→ **Problem statement**: All the data below goes into the copy word for word, but the pictures don't.

→ **Data extract**:
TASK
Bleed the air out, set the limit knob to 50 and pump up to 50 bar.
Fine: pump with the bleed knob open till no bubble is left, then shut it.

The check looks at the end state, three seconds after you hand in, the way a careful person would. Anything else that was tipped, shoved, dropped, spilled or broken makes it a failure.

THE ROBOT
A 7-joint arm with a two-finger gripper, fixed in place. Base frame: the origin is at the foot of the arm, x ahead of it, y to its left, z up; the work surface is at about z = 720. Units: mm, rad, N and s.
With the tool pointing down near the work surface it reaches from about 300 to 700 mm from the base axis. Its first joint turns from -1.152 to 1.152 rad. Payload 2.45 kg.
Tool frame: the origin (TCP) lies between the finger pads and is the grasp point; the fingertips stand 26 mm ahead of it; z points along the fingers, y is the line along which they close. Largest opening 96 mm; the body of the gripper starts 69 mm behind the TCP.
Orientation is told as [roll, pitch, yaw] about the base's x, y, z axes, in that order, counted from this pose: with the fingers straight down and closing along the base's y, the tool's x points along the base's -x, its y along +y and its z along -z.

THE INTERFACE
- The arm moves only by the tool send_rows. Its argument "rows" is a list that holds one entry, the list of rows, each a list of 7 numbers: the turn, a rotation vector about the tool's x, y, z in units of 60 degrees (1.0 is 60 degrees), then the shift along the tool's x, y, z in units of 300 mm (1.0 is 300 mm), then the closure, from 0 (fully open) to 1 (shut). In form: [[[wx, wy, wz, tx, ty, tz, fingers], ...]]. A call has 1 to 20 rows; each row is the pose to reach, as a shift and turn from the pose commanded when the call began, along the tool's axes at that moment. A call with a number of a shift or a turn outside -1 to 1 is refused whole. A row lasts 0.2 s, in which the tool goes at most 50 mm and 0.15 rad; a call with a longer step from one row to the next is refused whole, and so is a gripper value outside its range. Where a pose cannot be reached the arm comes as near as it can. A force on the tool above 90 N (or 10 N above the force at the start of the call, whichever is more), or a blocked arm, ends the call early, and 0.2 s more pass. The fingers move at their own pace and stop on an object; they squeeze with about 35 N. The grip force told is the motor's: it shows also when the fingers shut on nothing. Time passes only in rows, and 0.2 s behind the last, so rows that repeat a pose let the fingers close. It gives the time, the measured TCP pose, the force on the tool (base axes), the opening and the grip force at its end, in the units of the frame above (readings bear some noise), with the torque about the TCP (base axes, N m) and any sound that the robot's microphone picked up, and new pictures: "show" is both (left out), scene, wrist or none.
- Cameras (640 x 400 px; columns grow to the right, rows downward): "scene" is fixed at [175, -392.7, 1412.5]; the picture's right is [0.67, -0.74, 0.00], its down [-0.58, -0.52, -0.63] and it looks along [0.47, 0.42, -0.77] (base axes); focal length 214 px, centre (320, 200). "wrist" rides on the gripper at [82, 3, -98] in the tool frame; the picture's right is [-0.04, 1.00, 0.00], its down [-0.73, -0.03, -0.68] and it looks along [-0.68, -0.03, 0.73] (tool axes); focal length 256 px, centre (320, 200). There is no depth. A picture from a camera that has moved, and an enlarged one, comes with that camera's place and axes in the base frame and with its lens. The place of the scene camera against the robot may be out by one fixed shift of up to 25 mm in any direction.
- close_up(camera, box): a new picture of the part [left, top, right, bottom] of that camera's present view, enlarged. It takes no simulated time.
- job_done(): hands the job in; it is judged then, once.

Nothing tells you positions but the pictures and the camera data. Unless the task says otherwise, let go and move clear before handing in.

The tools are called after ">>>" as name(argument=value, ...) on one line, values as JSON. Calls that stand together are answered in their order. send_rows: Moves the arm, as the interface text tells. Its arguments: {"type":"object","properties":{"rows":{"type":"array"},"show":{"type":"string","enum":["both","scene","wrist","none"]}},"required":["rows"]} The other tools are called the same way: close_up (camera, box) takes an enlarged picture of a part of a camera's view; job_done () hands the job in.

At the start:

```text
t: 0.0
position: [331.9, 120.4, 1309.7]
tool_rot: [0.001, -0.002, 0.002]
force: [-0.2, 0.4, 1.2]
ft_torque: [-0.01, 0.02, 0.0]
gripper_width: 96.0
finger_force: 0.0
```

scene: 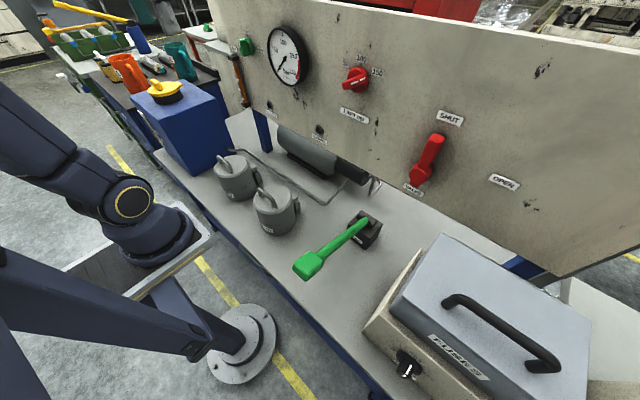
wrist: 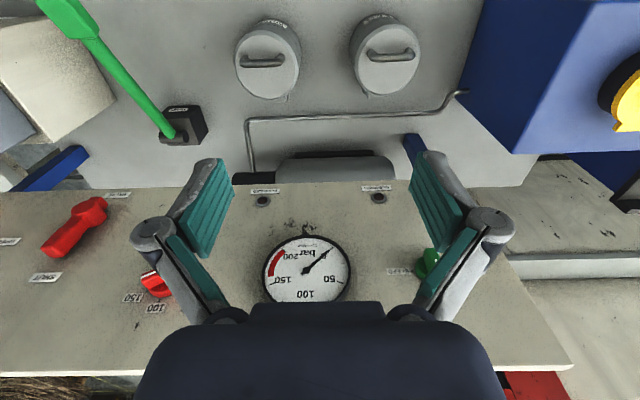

→ **The result**:
TASK
Bleed the air out, set the limit knob to 50 and pump up to 50 bar.
Fine: pump with the bleed knob open till no bubble is left, then shut it.

The check looks at the end state, three seconds after you hand in, the way a careful person would. Anything else that was tipped, shoved, dropped, spilled or broken makes it a failure.

THE ROBOT
A 7-joint arm with a two-finger gripper, fixed in place. Base frame: the origin is at the foot of the arm, x ahead of it, y to its left, z up; the work surface is at about z = 720. Units: mm, rad, N and s.
With the tool pointing down near the work surface it reaches from about 300 to 700 mm from the base axis. Its first joint turns from -1.152 to 1.152 rad. Payload 2.45 kg.
Tool frame: the origin (TCP) lies between the finger pads and is the grasp point; the fingertips stand 26 mm ahead of it; z points along the fingers, y is the line along which they close. Largest opening 96 mm; the body of the gripper starts 69 mm behind the TCP.
Orientation is told as [roll, pitch, yaw] about the base's x, y, z axes, in that order, counted from this pose: with the fingers straight down and closing along the base's y, the tool's x points along the base's -x, its y along +y and its z along -z.

THE INTERFACE
- The arm moves only by the tool send_rows. Its argument "rows" is a list that holds one entry, the list of rows, each a list of 7 numbers: the turn, a rotation vector about the tool's x, y, z in units of 60 degrees (1.0 is 60 degrees), then the shift along the tool's x, y, z in units of 300 mm (1.0 is 300 mm), then the closure, from 0 (fully open) to 1 (shut). In form: [[[wx, wy, wz, tx, ty, tz, fingers], ...]]. A call has 1 to 20 rows; each row is the pose to reach, as a shift and turn from the pose commanded when the call began, along the tool's axes at that moment. A call with a number of a shift or a turn outside -1 to 1 is refused whole. A row lasts 0.2 s, in which the tool goes at most 50 mm and 0.15 rad; a call with a longer step from one row to the next is refused whole, and so is a gripper value outside its range. Where a pose cannot be reached the arm comes as near as it can. A force on the tool above 90 N (or 10 N above the force at the start of the call, whichever is more), or a blocked arm, ends the call early, and 0.2 s more pass. The fingers move at their own pace and stop on an object; they squeeze with about 35 N. The grip force told is the motor's: it shows also when the fingers shut on nothing. Time passes only in rows, and 0.2 s behind the last, so rows that repeat a pose let the fingers close. It gives the time, the measured TCP pose, the force on the tool (base axes), the opening and the grip force at its end, in the units of the frame above (readings bear some noise), with the torque about the TCP (base axes, N m) and any sound that the robot's microphone picked up, and new pictures: "show" is both (left out), scene, wrist or none.
- Cameras (640 x 400 px; columns grow to the right, rows downward): "scene" is fixed at [175, -392.7, 1412.5]; the picture's right is [0.67, -0.74, 0.00], its down [-0.58, -0.52, -0.63] and it looks along [0.47, 0.42, -0.77] (base axes); focal length 214 px, centre (320, 200). "wrist" rides on the gripper at [82, 3, -98] in the tool frame; the picture's right is [-0.04, 1.00, 0.00], its down [-0.73, -0.03, -0.68] and it looks along [-0.68, -0.03, 0.73] (tool axes); focal length 256 px, centre (320, 200). There is no depth. A picture from a camera that has moved, and an enlarged one, comes with that camera's place and axes in the base frame and with its lens. The place of the scene camera against the robot may be out by one fixed shift of up to 25 mm in any direction.
- close_up(camera, box): a new picture of the part [left, top, right, bottom] of that camera's present view, enlarged. It takes no simulated time.
- job_done(): hands the job in; it is judged then, once.

Nothing tells you positions but the pictures and the camera data. Unless the task says otherwise, let go and move clear before handing in.

The tools are called after ">>>" as name(argument=value, ...) on one line, values as JSON. Calls that stand together are answered in their order. send_rows: Moves the arm, as the interface text tells. Its arguments: {"type":"object","properties":{"rows":{"type":"array"},"show":{"type":"string","enum":["both","scene","wrist","none"]}},"required":["rows"]} The other tools are called the same way: close_up (camera, box) takes an enlarged picture of a part of a camera's view; job_done () hands the job in.

At the start:

```text
t: 0.0
position: [331.9, 120.4, 1309.7]
tool_rot: [0.001, -0.002, 0.002]
force: [-0.2, 0.4, 1.2]
ft_torque: [-0.01, 0.02, 0.0]
gripper_width: 96.0
finger_force: 0.0
```

scene: 
wrist: 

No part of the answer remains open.